PROSQL 45: Complex SQL Questions Solution

DAY 4: PROSQL45 CHALLENGE (19 NOVEMBER, 2024)

A big thanks to Ankit Bansal the year-end challenge! I’m taking it on by solving 2 complex SQL questions every day from a playlist of 79 problems.

?PROBLEM 7:

This problem is sourced from Leetcode.com : https://leetcode.com/problems/trips-and-users/

Problem: Calculate Daily Cancellation Rate for Unbanned Users

You are given two tables: Trips and Users. A trip can be canceled by either the client or the driver. The goal is to compute the cancellation rate for each day between 2013-10-01 and 2013-10-03, considering only trips involving unbanned clients and drivers.

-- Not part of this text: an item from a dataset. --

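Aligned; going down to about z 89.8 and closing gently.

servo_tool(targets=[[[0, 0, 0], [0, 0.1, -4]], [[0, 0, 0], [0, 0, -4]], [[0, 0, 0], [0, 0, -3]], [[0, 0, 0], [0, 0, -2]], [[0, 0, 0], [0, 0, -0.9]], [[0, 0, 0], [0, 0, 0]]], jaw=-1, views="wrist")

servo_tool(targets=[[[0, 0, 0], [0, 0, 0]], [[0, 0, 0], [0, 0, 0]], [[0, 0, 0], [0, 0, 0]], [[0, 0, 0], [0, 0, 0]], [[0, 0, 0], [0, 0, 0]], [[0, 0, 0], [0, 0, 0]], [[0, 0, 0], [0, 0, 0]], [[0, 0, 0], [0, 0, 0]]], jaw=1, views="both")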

The cancellation rate is defined as the ratio of canceled trips (either by the client or driver) to the total number of trips, rounded to two decimal places.

Requirements:

• A trip is canceled if the status is either 'cancelled_by_driver' or 'cancelled_by_client'.
• Only count trips where both the client and the driver are not banned.

Output:

Return the cancellation rate for each day within the specified date range.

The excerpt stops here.